=== MATERIAL PROVIDED ===
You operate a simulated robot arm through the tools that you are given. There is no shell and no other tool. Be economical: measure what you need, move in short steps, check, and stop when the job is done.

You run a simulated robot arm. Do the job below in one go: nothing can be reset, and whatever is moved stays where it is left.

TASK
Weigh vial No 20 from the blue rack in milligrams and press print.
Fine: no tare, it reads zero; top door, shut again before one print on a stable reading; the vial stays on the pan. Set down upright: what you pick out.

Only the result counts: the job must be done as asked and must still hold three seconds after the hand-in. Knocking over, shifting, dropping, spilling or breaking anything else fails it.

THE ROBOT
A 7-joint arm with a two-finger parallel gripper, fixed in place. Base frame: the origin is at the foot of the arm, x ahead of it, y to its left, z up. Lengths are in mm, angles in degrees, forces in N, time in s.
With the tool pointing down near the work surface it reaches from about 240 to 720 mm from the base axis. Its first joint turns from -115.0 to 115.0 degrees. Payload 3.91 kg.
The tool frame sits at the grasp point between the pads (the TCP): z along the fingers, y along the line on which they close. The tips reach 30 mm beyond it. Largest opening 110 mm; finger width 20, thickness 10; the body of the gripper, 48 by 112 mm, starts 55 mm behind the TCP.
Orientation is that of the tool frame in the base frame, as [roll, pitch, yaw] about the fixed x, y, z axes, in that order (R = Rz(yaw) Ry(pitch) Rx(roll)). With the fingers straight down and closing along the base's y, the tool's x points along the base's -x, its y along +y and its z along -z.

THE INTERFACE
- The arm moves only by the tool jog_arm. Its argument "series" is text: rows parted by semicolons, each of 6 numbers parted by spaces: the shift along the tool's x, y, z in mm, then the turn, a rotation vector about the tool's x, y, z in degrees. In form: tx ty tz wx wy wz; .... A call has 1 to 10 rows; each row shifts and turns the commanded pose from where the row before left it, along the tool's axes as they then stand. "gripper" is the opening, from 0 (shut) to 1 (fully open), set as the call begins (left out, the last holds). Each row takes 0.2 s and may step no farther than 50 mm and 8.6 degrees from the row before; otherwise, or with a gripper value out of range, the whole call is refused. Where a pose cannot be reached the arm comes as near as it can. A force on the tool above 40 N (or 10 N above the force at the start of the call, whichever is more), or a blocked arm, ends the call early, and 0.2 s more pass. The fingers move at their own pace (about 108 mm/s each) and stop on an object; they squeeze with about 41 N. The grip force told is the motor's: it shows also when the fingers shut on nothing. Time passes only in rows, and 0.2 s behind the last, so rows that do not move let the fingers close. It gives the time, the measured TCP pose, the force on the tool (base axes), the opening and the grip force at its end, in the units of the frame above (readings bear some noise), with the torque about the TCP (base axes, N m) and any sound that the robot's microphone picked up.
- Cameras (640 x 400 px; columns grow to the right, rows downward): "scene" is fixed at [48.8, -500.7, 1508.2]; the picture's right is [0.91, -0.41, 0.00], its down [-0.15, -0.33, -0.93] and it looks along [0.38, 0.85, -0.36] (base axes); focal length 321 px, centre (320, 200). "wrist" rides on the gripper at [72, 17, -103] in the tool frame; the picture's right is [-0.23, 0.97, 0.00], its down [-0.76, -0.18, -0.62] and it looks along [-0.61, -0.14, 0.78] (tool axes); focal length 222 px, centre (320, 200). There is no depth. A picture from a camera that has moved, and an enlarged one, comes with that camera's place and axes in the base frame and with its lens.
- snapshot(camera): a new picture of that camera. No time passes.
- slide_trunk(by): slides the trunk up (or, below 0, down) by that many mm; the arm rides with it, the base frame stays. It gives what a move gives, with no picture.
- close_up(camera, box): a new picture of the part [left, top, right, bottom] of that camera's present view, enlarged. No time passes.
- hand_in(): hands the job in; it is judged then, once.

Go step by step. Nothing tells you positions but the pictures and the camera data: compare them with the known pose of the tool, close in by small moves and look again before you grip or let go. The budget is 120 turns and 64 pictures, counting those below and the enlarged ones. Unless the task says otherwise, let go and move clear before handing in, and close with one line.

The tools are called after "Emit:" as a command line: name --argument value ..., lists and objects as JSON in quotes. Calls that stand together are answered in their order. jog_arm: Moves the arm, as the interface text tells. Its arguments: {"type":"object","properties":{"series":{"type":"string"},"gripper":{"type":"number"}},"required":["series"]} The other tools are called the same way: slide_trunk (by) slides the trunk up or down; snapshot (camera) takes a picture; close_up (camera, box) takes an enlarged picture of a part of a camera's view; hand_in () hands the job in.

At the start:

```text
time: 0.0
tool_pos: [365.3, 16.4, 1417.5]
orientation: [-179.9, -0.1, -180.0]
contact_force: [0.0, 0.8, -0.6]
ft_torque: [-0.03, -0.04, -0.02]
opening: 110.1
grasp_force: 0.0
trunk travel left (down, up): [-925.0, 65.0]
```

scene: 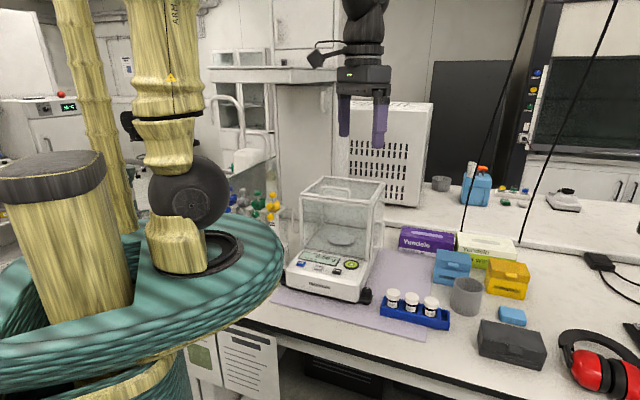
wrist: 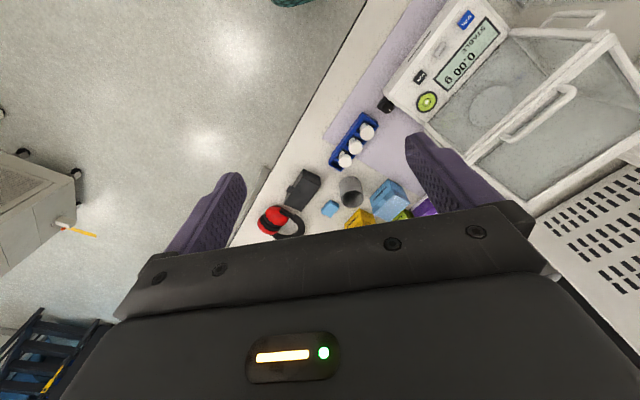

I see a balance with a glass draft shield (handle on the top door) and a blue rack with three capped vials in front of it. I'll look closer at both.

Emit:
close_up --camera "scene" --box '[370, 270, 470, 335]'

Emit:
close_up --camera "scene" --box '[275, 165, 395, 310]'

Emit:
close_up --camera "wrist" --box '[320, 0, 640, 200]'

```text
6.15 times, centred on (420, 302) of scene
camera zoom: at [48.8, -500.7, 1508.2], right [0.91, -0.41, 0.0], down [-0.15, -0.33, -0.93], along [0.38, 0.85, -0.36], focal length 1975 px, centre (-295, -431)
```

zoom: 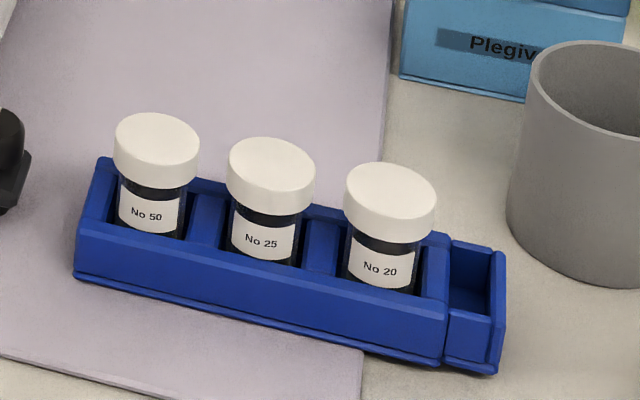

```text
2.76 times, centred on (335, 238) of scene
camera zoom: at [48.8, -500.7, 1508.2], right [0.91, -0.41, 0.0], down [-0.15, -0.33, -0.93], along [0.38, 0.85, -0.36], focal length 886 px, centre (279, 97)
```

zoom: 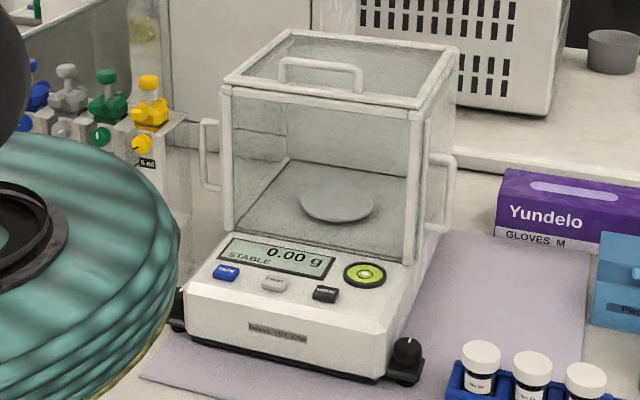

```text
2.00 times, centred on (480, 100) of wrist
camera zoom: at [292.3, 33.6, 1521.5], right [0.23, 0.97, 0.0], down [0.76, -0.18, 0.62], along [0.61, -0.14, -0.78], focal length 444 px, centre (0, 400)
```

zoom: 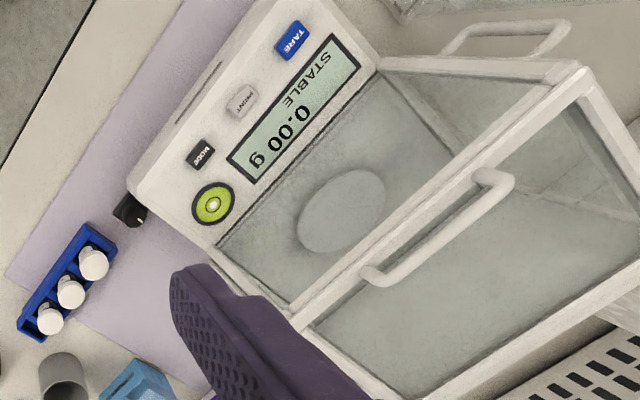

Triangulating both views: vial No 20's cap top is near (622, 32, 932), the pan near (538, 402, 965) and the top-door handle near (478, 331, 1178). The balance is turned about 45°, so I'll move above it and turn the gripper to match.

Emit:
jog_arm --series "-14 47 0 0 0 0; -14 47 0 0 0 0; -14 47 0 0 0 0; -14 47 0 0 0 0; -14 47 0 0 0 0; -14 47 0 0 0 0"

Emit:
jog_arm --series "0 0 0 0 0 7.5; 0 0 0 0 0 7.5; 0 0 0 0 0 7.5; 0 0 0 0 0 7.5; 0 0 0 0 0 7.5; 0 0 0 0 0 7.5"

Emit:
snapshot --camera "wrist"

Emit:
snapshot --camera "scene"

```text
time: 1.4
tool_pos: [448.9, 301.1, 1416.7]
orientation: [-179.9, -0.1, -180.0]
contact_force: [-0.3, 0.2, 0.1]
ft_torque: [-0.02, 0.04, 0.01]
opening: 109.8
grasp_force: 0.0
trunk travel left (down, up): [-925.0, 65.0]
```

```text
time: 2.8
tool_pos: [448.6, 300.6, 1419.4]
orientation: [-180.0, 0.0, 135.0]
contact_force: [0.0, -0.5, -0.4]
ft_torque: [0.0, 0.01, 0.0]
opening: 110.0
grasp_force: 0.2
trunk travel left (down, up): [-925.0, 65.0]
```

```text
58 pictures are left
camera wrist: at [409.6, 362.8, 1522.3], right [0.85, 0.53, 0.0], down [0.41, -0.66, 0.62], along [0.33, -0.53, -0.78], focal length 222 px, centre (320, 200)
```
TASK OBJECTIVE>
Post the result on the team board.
===
Copy each line of the listing that holds the word "joint".

RESULT>
A 7-joint arm with a two-finger parallel gripper, fixed in place. Base frame: the origin is at the foot of the arm, x ahead of it, y to its left, z up. Lengths are in mm, angles in degrees, forces in N, time in s.
With the tool pointing down near the work surface it reaches from about 240 to 720 mm from the base axis. Its first joint turns from -115.0 to 115.0 degrees. Payload 3.91 kg.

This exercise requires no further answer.